US fast food chain Chick-fil-A is plotting a return to the UK, just a few years after its first UK pop-ups closed following protests by LGBT+ groups.
The fried chicken chain, which runs more than 2,800 restaurants across the US, Puerto Rico, and Canada, is planning to launch a new UK restaurant in early 2025.
The group is aiming to open five UK sites within the first two years as part of a $100m (£80.1m) investment. Each restaurant will create approximately 80-120 new jobs.
"We are excited our restaurants will bring new jobs and opportunities throughout the UK," said Chick-fil-A's chief international officer, Anita Costello.
Chick-fil-A first attempted to open in the UK in Reading in 2019, but the store faced protests by LGBT+ activists over historic comments made by members of its founding Cathy family opposing same-sex marriage.

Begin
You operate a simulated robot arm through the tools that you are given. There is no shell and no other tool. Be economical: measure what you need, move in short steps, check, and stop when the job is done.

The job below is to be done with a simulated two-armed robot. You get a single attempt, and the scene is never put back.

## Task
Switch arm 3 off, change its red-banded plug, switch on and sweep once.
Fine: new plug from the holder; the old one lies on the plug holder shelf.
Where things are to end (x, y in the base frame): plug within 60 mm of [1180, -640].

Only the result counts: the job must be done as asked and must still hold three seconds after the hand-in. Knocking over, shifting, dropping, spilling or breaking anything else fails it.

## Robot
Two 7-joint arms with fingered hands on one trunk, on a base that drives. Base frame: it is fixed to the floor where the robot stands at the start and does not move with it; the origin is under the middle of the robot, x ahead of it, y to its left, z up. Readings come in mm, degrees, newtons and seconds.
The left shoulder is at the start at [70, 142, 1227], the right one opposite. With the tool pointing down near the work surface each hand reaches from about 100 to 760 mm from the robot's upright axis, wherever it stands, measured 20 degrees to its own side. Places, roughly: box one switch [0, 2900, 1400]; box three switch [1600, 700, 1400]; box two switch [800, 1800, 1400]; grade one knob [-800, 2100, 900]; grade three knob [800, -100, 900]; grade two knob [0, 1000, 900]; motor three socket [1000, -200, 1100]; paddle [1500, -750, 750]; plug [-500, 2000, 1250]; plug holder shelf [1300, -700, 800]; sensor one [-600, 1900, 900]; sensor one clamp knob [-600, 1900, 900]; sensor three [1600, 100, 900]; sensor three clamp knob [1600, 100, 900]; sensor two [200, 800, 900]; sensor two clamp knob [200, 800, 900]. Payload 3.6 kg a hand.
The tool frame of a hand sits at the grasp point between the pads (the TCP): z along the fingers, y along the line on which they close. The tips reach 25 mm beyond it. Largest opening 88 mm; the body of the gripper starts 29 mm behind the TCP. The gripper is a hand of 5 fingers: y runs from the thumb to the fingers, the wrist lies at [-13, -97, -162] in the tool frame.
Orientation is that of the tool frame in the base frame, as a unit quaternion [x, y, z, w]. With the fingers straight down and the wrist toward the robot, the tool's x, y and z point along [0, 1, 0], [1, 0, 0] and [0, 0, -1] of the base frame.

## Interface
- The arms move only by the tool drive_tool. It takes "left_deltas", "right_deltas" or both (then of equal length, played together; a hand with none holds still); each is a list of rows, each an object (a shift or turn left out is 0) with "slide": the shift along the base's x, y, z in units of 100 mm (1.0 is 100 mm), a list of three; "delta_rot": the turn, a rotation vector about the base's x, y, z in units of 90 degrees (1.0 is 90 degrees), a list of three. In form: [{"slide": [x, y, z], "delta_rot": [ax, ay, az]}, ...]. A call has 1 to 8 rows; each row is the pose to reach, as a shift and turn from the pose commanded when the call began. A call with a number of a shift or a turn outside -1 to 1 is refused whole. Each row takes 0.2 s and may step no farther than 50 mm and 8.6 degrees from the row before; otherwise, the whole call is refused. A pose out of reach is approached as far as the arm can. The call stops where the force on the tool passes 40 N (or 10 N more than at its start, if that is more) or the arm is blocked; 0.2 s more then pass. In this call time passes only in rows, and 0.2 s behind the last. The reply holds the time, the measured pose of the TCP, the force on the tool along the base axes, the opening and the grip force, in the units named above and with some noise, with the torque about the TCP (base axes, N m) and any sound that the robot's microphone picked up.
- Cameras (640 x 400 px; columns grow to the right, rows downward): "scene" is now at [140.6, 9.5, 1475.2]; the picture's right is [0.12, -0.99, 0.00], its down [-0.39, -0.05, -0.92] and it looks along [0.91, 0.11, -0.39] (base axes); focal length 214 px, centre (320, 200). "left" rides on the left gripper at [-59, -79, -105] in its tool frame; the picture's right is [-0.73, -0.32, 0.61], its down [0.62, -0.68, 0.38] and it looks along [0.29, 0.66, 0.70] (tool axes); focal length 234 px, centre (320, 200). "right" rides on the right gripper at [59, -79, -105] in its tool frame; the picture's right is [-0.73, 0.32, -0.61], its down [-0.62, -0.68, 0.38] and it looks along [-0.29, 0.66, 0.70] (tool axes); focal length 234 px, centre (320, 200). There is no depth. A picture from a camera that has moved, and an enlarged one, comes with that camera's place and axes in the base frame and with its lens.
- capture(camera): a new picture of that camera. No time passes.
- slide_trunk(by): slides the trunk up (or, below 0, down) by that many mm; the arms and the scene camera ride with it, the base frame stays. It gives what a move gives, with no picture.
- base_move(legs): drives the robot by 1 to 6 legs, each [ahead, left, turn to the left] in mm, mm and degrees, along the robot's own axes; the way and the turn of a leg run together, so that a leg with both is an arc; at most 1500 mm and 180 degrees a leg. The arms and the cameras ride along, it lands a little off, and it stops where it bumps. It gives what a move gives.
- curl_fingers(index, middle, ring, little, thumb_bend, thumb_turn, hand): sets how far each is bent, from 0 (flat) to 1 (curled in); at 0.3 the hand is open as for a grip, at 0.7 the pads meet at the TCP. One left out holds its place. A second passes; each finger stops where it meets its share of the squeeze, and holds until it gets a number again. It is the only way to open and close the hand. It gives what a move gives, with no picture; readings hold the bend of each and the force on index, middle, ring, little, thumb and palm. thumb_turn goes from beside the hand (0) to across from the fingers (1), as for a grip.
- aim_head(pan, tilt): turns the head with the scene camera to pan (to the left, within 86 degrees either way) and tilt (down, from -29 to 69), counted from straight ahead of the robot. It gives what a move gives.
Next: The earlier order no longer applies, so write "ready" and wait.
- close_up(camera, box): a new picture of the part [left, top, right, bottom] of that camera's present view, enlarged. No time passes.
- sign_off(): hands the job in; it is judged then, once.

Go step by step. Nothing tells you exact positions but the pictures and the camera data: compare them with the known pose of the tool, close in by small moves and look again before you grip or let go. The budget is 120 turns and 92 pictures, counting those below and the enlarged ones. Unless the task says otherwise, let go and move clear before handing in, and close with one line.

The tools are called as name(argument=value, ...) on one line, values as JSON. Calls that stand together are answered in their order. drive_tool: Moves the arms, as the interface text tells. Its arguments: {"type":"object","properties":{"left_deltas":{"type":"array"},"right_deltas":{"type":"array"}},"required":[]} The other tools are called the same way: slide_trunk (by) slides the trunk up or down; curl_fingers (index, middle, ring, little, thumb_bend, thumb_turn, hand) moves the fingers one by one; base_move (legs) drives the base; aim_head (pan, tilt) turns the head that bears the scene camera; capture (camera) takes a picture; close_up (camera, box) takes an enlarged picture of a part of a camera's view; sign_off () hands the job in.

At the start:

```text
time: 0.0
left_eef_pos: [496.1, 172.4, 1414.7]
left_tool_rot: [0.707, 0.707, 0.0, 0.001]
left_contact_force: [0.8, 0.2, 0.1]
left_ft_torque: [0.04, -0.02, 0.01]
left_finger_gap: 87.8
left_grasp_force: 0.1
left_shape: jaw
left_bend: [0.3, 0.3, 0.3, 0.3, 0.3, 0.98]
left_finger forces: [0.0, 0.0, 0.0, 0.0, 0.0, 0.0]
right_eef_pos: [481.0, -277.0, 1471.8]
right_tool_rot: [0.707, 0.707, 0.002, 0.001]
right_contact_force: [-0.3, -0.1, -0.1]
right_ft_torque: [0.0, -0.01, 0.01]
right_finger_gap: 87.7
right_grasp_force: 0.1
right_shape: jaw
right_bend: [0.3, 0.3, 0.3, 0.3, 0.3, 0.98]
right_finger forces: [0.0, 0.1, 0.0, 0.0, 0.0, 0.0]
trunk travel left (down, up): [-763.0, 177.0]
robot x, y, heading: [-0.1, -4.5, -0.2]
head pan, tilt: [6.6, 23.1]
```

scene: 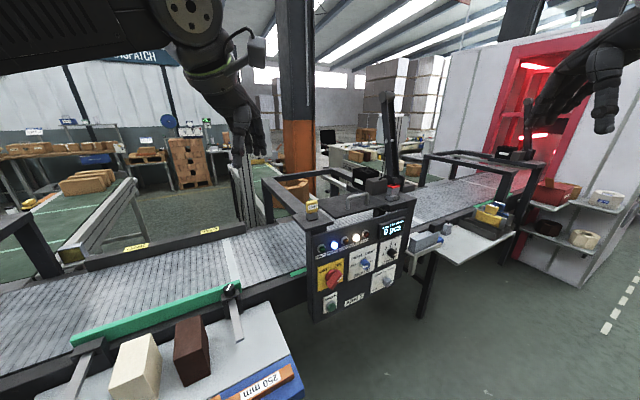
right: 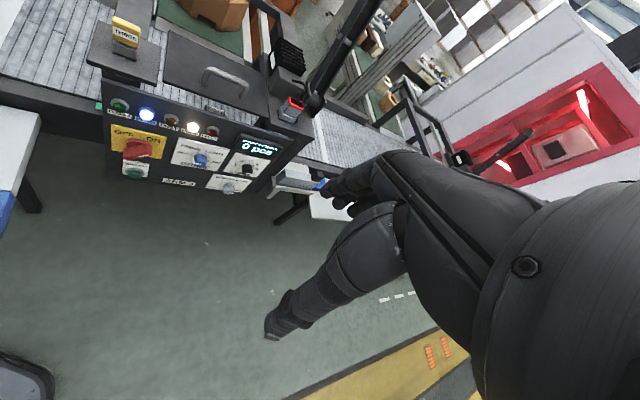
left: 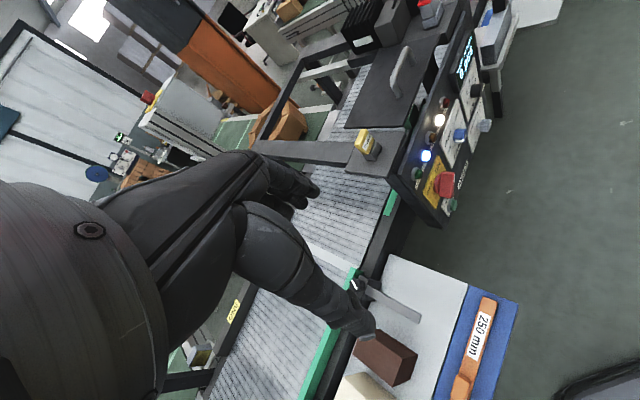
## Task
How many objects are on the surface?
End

It closed at the end of its six-month lease in 2020.
A second pop-up at the Macdonald Aviemore hotel in Scotland ran for three months until January 2020. More than 1,000 people signed a petition against its opening.
Protestors in both the US and UK have taken issue with the chicken chain, which was founded in Atlanta in 1967. The chain's Christian owners previously donated to Exodus International, an organisation which advocated gay "conversion therapy" before it shut down in 2013.
When the UK restaurant was hit by protests in 2019, the company told The Caterer it did not have "a social or political agenda".
Since 2019, the company has overhauled its philanthropic policy and said it donated $25,000 (£20,100) to charities helping those facing food poverty every time a new restaurant opened.
Andrew Cathy, grandson of the chain's founder, took over as chief executive in 2021, succeeding his father, Dan Cathy.
"From our earliest days, we've worked to positively influence the places we call home, and this will be the same for our stores in the UK," said Joanna Symonds, head of UK Operations.
Chick-fil-A's US restaurants close on Sundays, though it is not known if this policy will apply to the UK.